CORPUS CHRISTI, Texas — As the legal process between the Jones family and Nueces County officials drags on behind closed doors in regard to Padre Balli Park's fate, one county commissioner is indicating that Nueces County Judge Barbara Canales acted unilaterally in regard to the case.
6 Investigates has been digging into documents surrounding issues at the heart of the problem.
A Jones family attorney sent a letter to Nueces County demanding action regarding its use of Padre Balli Park several months ago. The letter claims the county violated an agreement struck in 1949 -- and now the family has threatened to revoke the county's use of the land, jeopardizing public access to nearly 400 acres of parkland.
Problems between the family and the county arose after Canales signed a deed-restriction document in October 2020 that would provide 15 acres of wetlands mitigation for a private developer. Because the developer's project would displace wetlands, they are required to mitigate, or replace, a certain amount of wetlands.
County documents indicate Baker Wotring LLP was hired in January 2020 to provide mitigation work for the county, and that firm developed the deed-restriction document. Canales said she signed the document on the firm's advice.
“I signed a document titled 'deed restriction,' upon the advice of counsel, that was authorized by the commissioner’s court,” she said. “Our counsel was hired by commissioner’s court, and with the approval and direction of the county attorney, and that counsel asked me to sign a document that was labeled 'deed restriction.' ”
But Pct. 2 Commissioner Joe A. Gonzalez said Baker Wotring was not hired to develop a deed-restriction document, but rather to develop policies on wetlands and mitigation.
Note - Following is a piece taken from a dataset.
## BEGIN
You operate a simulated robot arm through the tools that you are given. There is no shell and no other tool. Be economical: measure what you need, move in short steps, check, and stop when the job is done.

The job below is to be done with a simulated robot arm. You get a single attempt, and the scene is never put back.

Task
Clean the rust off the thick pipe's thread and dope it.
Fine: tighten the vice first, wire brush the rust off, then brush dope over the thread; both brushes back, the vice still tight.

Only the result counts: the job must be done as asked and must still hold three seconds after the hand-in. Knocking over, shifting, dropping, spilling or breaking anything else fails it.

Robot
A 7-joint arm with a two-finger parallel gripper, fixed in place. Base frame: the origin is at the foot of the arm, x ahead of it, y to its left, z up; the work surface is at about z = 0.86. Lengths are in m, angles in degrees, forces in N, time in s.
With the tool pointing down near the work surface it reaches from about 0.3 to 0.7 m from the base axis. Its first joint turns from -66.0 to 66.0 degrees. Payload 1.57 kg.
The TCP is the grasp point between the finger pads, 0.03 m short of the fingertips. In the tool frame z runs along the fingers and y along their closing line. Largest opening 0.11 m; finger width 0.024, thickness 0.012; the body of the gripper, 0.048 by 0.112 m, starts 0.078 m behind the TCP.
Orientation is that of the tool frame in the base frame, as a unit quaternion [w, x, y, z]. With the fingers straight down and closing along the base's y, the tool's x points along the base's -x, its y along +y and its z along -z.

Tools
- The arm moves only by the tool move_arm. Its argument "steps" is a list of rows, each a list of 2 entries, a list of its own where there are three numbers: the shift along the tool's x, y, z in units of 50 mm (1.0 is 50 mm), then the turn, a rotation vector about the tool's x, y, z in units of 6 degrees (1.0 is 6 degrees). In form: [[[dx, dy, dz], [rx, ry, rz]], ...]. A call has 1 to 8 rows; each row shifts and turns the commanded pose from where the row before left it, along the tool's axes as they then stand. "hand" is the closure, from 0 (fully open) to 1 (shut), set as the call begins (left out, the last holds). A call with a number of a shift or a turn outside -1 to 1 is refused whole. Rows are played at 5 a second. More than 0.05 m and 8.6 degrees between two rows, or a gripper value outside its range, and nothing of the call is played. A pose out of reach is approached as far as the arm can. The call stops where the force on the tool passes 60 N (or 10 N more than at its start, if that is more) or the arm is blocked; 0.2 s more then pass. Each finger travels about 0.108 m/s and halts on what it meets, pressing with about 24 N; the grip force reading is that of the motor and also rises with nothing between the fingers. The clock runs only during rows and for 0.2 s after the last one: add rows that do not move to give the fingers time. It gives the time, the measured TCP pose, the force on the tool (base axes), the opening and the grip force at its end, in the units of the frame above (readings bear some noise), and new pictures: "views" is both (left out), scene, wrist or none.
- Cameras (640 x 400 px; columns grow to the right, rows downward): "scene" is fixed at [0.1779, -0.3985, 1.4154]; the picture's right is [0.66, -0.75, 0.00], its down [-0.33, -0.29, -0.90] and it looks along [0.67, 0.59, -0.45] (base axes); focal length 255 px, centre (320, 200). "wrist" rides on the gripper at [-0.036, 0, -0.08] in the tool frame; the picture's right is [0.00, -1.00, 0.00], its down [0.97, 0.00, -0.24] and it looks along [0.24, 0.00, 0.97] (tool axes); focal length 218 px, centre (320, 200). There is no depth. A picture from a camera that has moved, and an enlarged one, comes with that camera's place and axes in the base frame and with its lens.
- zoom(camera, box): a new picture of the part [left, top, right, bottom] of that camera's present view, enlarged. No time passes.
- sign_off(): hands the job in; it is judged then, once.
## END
“We didn’t authorize that,” he said. "We authorized him to work on Nueces County policies on dealing with mitigating wetlands.”
“So, the attorney was paid $18,000, and we’re thinking he had done those two things for us, but he did not do those things for us,” Gonzalez added. “What he was doing during those months was trying to get wording for the restriction that was signed by the judge (Canales), and not even the county clerk signed off on it because it wasn’t right.”
Gonzalez said that he didn’t receive a draft of the mitigation plan until March, and when he asked for a draft from 2020, one was never provided.
“This really upset me because from the beginning it was wrong," he said. "We never approved any kind of signature from her (Canales) to sign anything. It should have gone through us. The attorney should have gone through commissioners' court, and he admitted it to us — that he had done wrong.”
Documents also obtained, some from Canales’ staff, indicated the deed-restriction document would need to be voted on by commissioners' court — a point Canales disputes.
“The deed restriction is a statement," she said. "It’s a recitation of facts, and that document was to go to the corps of engineers, which it did, and then — if, and only if — certain action would be taken in the future, on a hypothetical basis, then it would go to Coastal Parks Board. That’s the proper process. It would not have come to commissioners' court. Coastal Parks Board would have potentially acted on any action.”
KRIS 6 News spoke to two members of the Coastal Parks Board, who told us that the decision surrounding Padre Balli and the deed restriction did not involve them.
The Coastal Parks Board previously shot down the idea in 2016, on the advice of the county attorney, that any such plan would interfere with the Jones family rights.
Last month, Canales and commissioners John Marez and Roberto Hernandez voted to accept a resolution that reads — in part — to “resolve an issue and avoid a dispute regarding the Padre Balli Park, the Court hereby authorizes Nueces County Judge Barbara Canales to sign and finalize the Notice Regarding Deed Restriction.”
We asked for clarification on this resolution from county attorney Jenny Dorsey, and she said nothing has been filed with the county clerk, and she could not provide any further clarification on what the resolution may be.
Gonzalez says going forward, he believes things need to be corrected.
“No more," he said. "We’ve got to stop. Things have to be done the way they are supposed to be done, according to policies and procedures."